The fact that eating well increases your overall health is no surprise, however, Dr. Oz is revealing some head-turning cancer fighters hiding in your local supermarket. Shop smart while you protect your health and the health of your family. Click here for a printable list to bring to your grocery store.
Produce Aisle Picks
Cantaloupe - a great source of carotenoids, plant chemicals that act as antioxidants shown to reduce the risk of lung cancer
Kale and cabbage - cruciferous vegetables, like kale and cabbage, are rich in diindolymethane, and might protect against prostate cancer
Freezer Aisle Pick
Edamame (soybeans) - These cancer-fighting beans contain phytoestrogens, that may help prevent estrogen-driven cancers by binding to estrogen receptors.
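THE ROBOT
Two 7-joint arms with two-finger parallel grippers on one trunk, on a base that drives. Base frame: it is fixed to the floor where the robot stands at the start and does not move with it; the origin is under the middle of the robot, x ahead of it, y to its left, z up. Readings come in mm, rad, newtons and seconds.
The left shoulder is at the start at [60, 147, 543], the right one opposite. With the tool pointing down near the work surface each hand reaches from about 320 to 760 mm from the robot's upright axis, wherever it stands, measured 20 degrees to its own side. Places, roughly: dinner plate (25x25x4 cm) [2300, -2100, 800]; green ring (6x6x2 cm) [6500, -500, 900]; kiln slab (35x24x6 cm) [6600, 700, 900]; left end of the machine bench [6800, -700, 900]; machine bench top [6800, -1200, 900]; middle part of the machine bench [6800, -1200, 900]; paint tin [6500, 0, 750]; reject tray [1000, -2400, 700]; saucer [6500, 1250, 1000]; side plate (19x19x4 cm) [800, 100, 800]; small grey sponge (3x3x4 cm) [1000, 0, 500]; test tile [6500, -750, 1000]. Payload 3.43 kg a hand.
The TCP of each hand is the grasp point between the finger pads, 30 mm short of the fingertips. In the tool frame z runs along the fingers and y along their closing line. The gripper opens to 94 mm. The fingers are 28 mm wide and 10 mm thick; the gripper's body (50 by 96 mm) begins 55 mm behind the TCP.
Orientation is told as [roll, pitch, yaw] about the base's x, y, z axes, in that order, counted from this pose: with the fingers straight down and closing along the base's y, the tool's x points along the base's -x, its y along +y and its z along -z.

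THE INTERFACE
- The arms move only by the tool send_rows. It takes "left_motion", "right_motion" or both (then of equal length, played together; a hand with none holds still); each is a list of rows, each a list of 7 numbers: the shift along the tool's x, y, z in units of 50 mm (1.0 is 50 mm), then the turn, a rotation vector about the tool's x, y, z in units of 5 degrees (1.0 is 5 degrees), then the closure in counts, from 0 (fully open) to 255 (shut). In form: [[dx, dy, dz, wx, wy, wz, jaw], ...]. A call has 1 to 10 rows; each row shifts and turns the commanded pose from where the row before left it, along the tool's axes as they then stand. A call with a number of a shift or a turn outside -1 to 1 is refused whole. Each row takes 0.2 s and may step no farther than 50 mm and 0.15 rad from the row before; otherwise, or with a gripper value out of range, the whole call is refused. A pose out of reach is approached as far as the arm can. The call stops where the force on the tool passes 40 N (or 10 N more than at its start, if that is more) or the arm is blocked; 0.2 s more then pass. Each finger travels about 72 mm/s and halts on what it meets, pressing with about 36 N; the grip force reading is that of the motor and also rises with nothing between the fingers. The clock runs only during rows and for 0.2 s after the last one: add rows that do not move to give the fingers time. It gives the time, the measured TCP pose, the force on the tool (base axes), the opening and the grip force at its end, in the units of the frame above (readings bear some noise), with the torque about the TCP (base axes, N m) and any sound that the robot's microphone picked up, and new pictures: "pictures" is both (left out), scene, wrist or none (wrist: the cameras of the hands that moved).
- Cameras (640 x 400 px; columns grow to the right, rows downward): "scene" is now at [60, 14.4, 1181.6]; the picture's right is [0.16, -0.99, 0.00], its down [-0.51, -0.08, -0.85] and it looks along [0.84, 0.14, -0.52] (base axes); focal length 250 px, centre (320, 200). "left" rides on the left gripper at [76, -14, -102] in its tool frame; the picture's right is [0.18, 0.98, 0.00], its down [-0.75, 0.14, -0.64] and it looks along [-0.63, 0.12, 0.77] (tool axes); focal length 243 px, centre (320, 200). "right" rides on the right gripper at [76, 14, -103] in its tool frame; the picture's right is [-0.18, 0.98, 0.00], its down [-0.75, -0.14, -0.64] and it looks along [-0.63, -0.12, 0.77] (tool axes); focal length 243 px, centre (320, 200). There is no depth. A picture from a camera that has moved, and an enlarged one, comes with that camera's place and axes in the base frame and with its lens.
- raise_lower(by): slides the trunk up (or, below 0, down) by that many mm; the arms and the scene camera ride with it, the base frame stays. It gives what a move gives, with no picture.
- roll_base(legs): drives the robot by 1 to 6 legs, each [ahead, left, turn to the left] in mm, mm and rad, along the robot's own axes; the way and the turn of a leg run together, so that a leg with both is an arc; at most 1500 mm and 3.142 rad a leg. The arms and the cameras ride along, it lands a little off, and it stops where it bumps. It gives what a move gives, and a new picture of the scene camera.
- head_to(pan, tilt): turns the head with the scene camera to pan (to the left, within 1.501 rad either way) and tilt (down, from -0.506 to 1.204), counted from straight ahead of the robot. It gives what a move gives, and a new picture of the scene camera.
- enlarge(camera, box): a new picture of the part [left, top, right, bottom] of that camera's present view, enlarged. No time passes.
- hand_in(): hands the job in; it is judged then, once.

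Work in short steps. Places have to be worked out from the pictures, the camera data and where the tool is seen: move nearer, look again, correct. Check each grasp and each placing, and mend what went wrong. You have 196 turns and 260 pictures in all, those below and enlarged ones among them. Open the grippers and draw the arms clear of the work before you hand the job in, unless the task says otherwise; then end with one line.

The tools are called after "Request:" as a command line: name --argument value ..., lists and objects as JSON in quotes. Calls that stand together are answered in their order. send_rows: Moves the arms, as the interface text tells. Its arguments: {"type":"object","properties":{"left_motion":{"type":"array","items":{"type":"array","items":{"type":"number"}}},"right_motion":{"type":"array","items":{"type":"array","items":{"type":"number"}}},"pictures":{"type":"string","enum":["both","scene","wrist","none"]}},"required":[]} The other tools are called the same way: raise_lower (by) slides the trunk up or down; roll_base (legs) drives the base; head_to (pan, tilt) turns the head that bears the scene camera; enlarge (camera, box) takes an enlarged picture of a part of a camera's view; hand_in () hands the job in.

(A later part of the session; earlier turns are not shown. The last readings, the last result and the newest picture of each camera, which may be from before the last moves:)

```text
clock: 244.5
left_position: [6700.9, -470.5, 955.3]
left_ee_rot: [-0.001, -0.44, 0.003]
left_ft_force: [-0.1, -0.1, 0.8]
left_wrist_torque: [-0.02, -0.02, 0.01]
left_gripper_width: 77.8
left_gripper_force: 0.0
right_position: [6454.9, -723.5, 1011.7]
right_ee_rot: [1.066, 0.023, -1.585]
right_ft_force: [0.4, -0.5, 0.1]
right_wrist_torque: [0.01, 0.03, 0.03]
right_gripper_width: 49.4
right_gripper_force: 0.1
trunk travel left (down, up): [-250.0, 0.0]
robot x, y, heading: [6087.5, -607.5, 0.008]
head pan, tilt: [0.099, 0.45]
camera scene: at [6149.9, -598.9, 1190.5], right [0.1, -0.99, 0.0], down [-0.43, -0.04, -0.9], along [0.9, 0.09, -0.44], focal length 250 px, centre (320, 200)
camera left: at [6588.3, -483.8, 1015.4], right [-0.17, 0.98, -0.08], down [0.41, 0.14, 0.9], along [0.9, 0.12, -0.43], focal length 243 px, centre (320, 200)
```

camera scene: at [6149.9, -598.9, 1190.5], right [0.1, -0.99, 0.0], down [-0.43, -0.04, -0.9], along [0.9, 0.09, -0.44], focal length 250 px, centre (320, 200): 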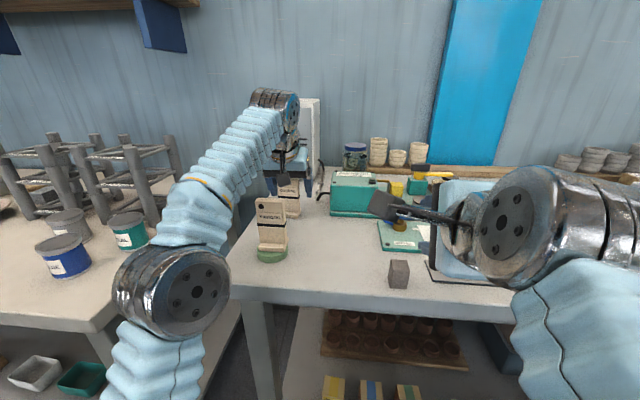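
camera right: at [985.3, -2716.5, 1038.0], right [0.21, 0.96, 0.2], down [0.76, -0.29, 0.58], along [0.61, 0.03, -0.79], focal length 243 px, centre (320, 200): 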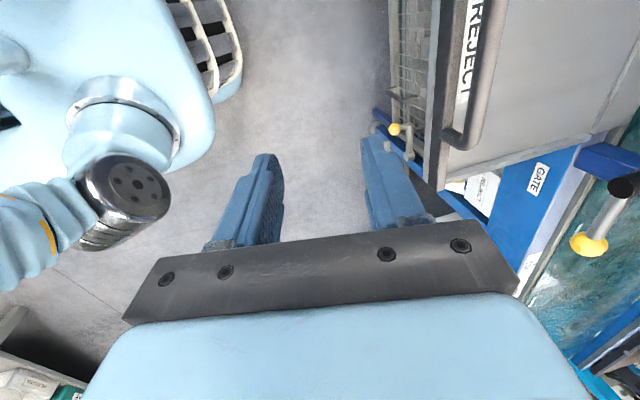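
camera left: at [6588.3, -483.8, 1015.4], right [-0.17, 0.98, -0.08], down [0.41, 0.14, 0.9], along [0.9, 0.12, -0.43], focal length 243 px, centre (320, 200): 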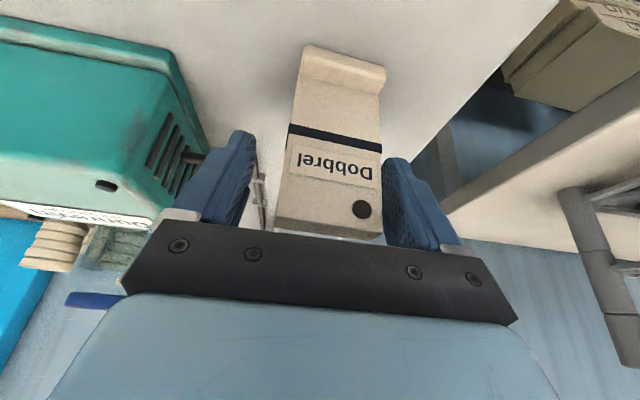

They are also good for the men of the household since evidence suggests the isoflavones found in soy products may help fight prostate cancer.
Cereal Aisle Pick
Whole Grain Oats - Oats have the highest proportion of soluble fiber of any grain. Fiber is rich in antioxidants, helps fight colon cancer and phenolic compounds in whole grains my help reduce the risk of certain GI cancers. Dr. Oz's picks in this aisle are cereals high in folate, fiber and/or flaxseed.
Beverage Aisle Picks
Orange juice - this favorite breakfast beverage is a powerful source of folate which has been linked to lowered risk for GI and pancreatic cancer
Green tea - one of Dr. Oz's favorite drinks, green tea is lower in caffeine than coffee and can help prevent prostate cancer and possibly bladder cancer
Pomegranate juice - this juice is extremely antioxidant-rich and helps prevent colon and prostate cancer
Soy milk - also made from soy beans, soy milk works the same way as edamame to fight cancer
Household Aisle Picks
Sunscreen - lather on the SPF each and every time you go out in the sun to block exposure to ultraviolet rays
Mop or damp cloth - it's important to get rid of dust without spreading it around your home. Recent evidence has shown that dust can contain the following:
- PBDEs - a group of chemicals, one of which is known to be carcinogenic, which come from the inside of damaged furniture (exposing the inner cushioning) and from plastics and TVs
- DDT - recent studies have found evidence of DDT in house dust, even though the pesticide was banned in the US in 1972. This carcinogen can remain in carpet and furniture for years after being introduced in your home.
- Arsenic - this airborne carcinogen comes from mining, smelting, burning fossil fuels and other industrial processes. Eighty percent of arsenic can be removed by dusting regularly.